* BEGIN Stored data *

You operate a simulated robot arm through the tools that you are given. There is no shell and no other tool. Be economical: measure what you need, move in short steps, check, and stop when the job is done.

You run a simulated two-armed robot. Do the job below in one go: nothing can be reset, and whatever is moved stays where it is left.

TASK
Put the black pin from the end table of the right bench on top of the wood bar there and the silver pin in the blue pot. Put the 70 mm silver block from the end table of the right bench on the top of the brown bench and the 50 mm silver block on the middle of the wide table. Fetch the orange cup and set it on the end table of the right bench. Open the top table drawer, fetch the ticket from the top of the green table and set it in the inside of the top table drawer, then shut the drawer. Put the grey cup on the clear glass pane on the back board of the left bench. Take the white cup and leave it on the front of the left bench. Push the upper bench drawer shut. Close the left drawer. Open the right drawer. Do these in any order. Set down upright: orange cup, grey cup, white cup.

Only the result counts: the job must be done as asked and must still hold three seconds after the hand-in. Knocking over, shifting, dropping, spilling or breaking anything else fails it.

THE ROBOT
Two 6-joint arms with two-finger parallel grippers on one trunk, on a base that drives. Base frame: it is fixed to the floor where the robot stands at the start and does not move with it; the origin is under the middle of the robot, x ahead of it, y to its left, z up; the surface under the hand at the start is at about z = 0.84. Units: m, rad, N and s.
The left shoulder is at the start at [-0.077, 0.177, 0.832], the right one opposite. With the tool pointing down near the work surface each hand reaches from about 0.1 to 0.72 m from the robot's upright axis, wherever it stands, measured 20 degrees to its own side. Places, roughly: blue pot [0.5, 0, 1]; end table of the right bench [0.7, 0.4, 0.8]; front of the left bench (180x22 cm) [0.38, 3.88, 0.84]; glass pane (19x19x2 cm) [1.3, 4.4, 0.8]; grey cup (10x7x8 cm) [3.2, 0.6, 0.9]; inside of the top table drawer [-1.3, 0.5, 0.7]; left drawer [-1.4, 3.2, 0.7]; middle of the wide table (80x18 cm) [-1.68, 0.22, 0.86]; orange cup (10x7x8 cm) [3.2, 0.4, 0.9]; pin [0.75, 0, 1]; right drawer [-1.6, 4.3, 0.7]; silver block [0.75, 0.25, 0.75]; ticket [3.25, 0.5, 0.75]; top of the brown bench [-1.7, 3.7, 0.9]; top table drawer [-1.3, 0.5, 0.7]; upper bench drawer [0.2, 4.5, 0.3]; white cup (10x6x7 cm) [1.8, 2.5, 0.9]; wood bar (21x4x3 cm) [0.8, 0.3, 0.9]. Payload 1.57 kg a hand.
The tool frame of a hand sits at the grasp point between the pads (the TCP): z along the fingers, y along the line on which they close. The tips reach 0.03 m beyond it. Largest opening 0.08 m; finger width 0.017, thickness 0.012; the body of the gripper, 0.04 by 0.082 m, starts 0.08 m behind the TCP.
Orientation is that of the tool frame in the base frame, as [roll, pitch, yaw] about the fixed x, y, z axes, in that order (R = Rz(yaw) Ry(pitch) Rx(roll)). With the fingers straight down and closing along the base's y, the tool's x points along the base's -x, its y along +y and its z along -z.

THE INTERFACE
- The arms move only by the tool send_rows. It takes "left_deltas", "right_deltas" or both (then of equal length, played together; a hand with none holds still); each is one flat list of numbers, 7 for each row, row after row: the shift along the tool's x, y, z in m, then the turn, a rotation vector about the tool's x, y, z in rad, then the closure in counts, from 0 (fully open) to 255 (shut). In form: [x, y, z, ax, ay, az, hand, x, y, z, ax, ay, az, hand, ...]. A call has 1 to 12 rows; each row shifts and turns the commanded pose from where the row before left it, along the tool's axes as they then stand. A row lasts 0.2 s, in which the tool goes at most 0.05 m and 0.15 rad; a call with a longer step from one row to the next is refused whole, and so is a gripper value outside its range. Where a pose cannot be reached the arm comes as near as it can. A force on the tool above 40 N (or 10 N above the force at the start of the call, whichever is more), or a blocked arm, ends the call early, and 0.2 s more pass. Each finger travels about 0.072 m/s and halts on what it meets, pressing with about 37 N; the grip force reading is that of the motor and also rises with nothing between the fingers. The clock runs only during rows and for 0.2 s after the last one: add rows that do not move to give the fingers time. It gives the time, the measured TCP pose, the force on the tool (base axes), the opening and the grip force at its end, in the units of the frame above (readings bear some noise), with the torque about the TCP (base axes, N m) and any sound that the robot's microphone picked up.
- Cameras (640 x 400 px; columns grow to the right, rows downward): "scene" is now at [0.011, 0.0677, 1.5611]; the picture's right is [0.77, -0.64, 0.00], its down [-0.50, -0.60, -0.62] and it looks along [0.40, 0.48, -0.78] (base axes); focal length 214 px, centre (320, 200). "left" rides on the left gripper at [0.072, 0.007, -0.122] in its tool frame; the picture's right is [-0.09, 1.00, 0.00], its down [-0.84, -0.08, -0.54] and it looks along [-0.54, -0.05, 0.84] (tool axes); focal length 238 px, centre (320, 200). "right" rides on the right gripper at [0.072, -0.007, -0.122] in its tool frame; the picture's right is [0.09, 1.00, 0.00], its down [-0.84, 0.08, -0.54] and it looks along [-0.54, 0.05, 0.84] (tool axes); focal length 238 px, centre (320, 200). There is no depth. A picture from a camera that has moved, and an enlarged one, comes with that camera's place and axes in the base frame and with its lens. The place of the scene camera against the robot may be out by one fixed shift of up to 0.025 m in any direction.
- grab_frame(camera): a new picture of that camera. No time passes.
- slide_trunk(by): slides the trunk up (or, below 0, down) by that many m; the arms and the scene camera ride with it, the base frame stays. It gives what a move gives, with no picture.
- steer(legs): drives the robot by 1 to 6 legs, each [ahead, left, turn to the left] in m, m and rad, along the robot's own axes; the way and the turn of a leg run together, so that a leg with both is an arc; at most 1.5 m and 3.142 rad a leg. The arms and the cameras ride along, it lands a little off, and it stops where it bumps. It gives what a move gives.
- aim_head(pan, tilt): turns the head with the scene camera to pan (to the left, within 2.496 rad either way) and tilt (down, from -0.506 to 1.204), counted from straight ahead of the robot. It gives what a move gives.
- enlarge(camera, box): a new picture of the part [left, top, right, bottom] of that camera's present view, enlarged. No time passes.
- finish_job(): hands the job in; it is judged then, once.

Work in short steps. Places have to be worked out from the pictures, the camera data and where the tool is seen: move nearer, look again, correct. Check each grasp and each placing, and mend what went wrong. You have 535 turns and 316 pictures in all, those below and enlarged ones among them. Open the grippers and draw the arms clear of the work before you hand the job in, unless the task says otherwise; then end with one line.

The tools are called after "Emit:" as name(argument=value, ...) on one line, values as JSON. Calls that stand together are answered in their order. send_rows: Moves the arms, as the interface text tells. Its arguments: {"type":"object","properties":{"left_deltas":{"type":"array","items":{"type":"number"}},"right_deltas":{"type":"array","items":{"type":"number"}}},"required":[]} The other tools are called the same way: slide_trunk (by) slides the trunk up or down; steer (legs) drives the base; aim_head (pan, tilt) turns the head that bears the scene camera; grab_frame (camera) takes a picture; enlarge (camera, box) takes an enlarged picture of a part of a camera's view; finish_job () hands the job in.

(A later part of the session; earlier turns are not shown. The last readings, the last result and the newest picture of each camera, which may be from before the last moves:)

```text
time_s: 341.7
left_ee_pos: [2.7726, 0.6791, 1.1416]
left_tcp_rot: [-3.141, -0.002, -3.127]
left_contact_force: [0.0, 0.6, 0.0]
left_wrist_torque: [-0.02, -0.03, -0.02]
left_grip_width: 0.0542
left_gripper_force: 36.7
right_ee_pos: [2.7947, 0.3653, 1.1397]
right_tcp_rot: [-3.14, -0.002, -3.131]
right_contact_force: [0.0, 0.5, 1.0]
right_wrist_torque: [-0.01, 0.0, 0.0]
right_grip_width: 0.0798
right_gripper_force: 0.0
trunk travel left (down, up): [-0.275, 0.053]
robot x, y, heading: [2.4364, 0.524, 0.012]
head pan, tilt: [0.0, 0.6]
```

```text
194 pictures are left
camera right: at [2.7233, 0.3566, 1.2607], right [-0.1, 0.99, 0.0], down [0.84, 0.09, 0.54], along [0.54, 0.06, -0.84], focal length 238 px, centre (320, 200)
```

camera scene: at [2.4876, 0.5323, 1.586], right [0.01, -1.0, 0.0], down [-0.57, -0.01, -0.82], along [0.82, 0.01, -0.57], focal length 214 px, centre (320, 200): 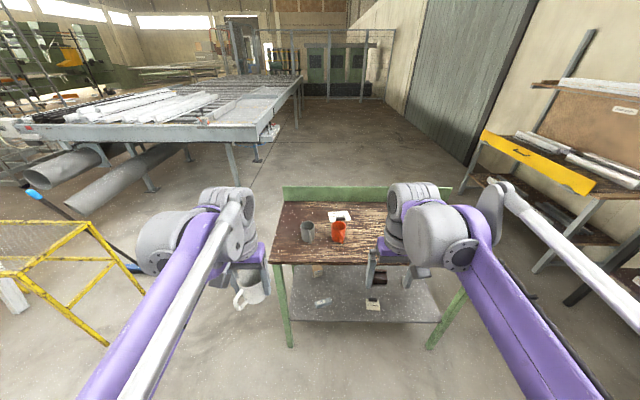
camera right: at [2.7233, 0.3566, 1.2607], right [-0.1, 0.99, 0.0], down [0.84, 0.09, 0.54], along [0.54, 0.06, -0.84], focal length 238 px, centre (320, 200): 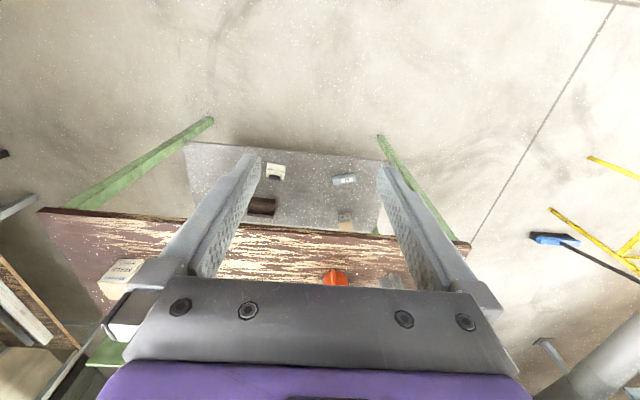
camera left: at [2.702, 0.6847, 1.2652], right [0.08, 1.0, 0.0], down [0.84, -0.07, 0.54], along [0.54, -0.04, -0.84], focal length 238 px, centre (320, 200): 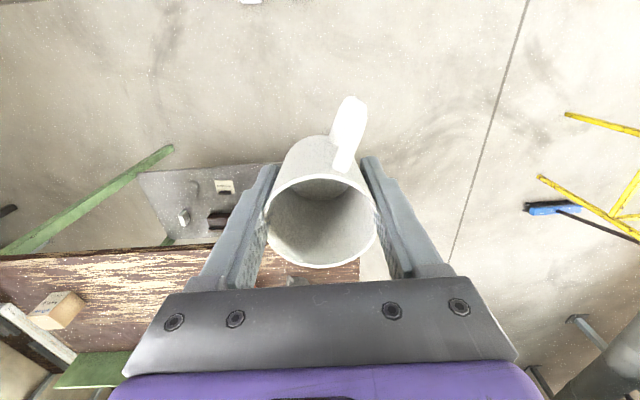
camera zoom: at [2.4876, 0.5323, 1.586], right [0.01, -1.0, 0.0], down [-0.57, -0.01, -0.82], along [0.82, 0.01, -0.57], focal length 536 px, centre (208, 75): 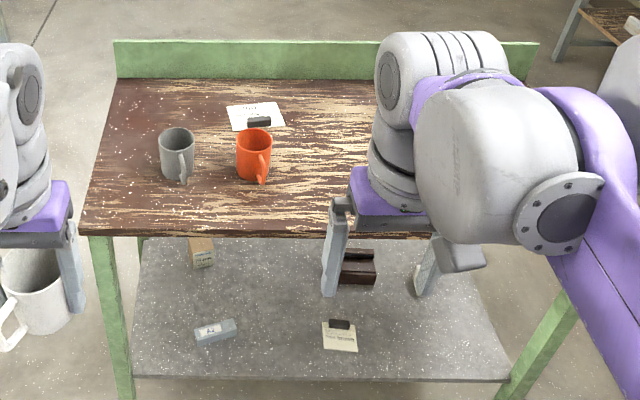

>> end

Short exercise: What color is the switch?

* END Stored data *

Short exercise: Give the lines again, exactly as they stand, from the beginning of the data through the line with "Two 6-joint arms". Give them as a numbered list, with blank lines left out.

Exercise response:
1. You operate a simulated robot arm through the tools that you are given. There is no shell and no other tool. Be economical: measure what you need, move in short steps, check, and stop when the job is done.
2. You run a simulated two-armed robot. Do the job below in one go: nothing can be reset, and whatever is moved stays where it is left.
3. TASK
4. Put the black pin from the end table of the right bench on top of the wood bar there and the silver pin in the blue pot. Put the 70 mm silver block from the end table of the right bench on the top of the brown bench and the 50 mm silver block on the middle of the wide table. Fetch the orange cup and set it on the end table of the right bench. Open the top table drawer, fetch the ticket from the top of the green table and set it in the inside of the top table drawer, then shut the drawer. Put the grey cup on the clear glass pane on the back board of the left bench. Take the white cup and leave it on the front of the left bench. Push the upper bench drawer shut. Close the left drawer. Open the right drawer. Do these in any order. Set down upright: orange cup, grey cup, white cup.
5. Only the result counts: the job must be done as asked and must still hold three seconds after the hand-in. Knocking over, shifting, dropping, spilling or breaking anything else fails it.
6. THE ROBOT
7. Two 6-joint arms with two-finger parallel grippers on one trunk, on a base that drives. Base frame: it is fixed to the floor where the robot stands at the start and does not move with it; the origin is under the middle of the robot, x ahead of it, y to its left, z up; the surface under the hand at the start is at about z = 0.84. Units: m, rad, N and s.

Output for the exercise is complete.